As Crow suggests, along with the surly Star Wars fandom excellently captured in the documentaries like The People Vs. George Lucas, it is the independent visionary’s overly tight hold on the franchise’s lucrative reins that has been holding back its real-world potential and value. Without Lucas’ overlording, the conventional fan argument posits, the Star Wars franchise could perhaps even achieve immersive spinoffs like Star Wars Land to, Crow’s wish fantasy, a THX-1138 ride and bar.
But right now, that’s all the Disney and Lucasfilm merger really is: A wish fantasy. It first has to be approved, for one, before its ceaseless creative spawn can start trying to pass fandom’s smell test. And whether or not they ever truly will is a matter that will take many years to fully settle. But the fact remains that this may be the most optimistically received sellout in pop culture history.
“My two favorite things, Disney and Star Wars, have now become one,” enthused Ashley Eckstein, the merchandising queen of the Star Wars-centric Her Universe label, as well as the voice of Star Wars: The Clone Wars‘ CGI Jedi Ahsoka Tano.
“It’s truly the perfect partnership,” she told me. “I’ve had the honor and privilege to work for both Lucasfilm and Disney for several years now, and I am just overjoyed with this announcement. There are amazing people coming together from both companies who are going to do great things with this new relationship. This is a monumental day for Star Wars and Disney fans.”
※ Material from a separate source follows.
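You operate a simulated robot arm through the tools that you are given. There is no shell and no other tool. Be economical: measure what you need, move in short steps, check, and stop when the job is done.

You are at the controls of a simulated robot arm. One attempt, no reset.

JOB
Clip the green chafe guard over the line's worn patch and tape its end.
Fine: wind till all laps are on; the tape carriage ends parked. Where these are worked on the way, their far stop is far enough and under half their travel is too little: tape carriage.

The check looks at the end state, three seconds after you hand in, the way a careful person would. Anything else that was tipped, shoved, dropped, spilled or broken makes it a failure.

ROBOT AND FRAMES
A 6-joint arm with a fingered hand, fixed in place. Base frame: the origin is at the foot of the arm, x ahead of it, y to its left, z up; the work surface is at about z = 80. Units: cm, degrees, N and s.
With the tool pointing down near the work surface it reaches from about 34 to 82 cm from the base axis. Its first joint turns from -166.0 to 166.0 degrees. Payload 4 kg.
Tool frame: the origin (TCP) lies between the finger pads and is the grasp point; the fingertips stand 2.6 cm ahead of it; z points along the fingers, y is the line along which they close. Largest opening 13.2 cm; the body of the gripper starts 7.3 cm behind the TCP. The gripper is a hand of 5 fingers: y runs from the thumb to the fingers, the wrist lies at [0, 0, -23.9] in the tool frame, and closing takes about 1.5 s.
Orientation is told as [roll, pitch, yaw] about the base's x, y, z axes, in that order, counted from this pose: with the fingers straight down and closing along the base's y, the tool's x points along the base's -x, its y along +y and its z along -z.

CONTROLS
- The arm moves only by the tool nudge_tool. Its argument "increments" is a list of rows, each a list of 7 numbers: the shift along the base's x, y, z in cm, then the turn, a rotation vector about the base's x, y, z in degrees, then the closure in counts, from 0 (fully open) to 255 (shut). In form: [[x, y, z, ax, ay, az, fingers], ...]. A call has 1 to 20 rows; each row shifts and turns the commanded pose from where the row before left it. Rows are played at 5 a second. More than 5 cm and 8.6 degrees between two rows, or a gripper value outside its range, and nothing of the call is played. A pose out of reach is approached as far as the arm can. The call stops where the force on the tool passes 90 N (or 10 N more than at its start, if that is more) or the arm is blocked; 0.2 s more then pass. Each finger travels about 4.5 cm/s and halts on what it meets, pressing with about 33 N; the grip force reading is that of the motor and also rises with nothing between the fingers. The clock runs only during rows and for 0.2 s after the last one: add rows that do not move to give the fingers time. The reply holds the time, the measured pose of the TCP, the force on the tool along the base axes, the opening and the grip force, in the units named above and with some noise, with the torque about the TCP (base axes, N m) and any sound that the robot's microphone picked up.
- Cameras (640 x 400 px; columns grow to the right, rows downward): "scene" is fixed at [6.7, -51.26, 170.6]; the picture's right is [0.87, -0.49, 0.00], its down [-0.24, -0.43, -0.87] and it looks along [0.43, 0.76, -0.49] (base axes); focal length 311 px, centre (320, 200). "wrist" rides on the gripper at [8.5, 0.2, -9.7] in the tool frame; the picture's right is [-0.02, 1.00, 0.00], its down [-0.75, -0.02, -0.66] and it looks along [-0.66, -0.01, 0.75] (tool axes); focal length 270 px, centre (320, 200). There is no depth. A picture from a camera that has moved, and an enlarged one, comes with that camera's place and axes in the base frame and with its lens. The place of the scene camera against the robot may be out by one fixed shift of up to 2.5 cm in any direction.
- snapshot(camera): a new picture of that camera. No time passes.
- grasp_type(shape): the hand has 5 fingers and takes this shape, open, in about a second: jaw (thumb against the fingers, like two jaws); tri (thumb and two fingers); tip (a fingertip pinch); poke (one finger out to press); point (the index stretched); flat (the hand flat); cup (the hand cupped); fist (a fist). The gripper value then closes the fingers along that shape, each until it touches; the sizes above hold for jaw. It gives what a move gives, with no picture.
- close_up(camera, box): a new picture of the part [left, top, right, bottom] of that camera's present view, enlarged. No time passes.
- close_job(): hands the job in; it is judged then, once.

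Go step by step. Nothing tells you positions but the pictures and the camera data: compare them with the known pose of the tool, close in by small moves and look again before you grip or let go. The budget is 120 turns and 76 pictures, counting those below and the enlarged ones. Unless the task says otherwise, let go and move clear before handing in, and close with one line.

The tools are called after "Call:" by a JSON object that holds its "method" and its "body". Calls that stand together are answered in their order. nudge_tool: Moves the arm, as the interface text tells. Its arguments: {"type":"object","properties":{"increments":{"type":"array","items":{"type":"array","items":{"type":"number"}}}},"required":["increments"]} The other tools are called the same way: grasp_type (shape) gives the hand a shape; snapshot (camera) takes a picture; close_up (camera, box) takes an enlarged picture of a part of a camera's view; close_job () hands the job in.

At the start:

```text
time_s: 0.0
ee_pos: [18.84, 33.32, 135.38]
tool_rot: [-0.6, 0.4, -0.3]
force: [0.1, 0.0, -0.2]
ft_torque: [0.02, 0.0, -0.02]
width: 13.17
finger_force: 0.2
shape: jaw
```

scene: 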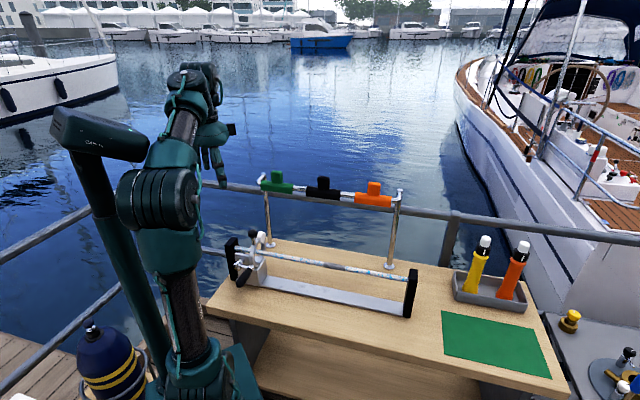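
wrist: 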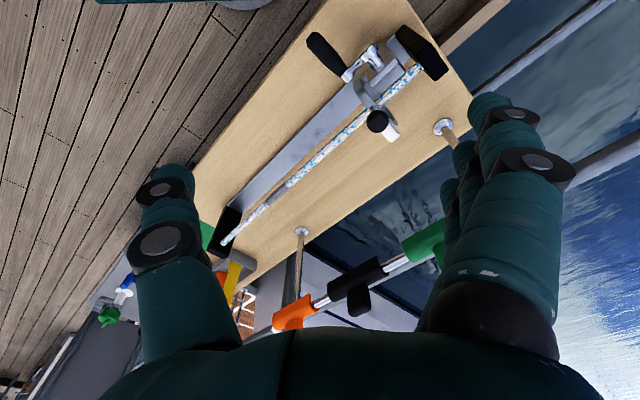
George Lucas: Hits and Misses
Take a look at the five most fantastic things Lucas has ever made and revisit five fumbles he probably could’ve handled better. Hey, even the master would probably like another shot at Howard the Duck.
THX-1138
It’s arguable that Lucas’ first feature film, based on his prize-winning University of Southern California student film of roughly the same name, is his best.
THX-1138 is post-war 1984 fed through Mean Streets, with a bit of Brave New World, The Prisoner and Prozac thrown in for good measure. There are no Ewoks in this movie: It delivers the panoptic purism of Star Wars, sans sweetener.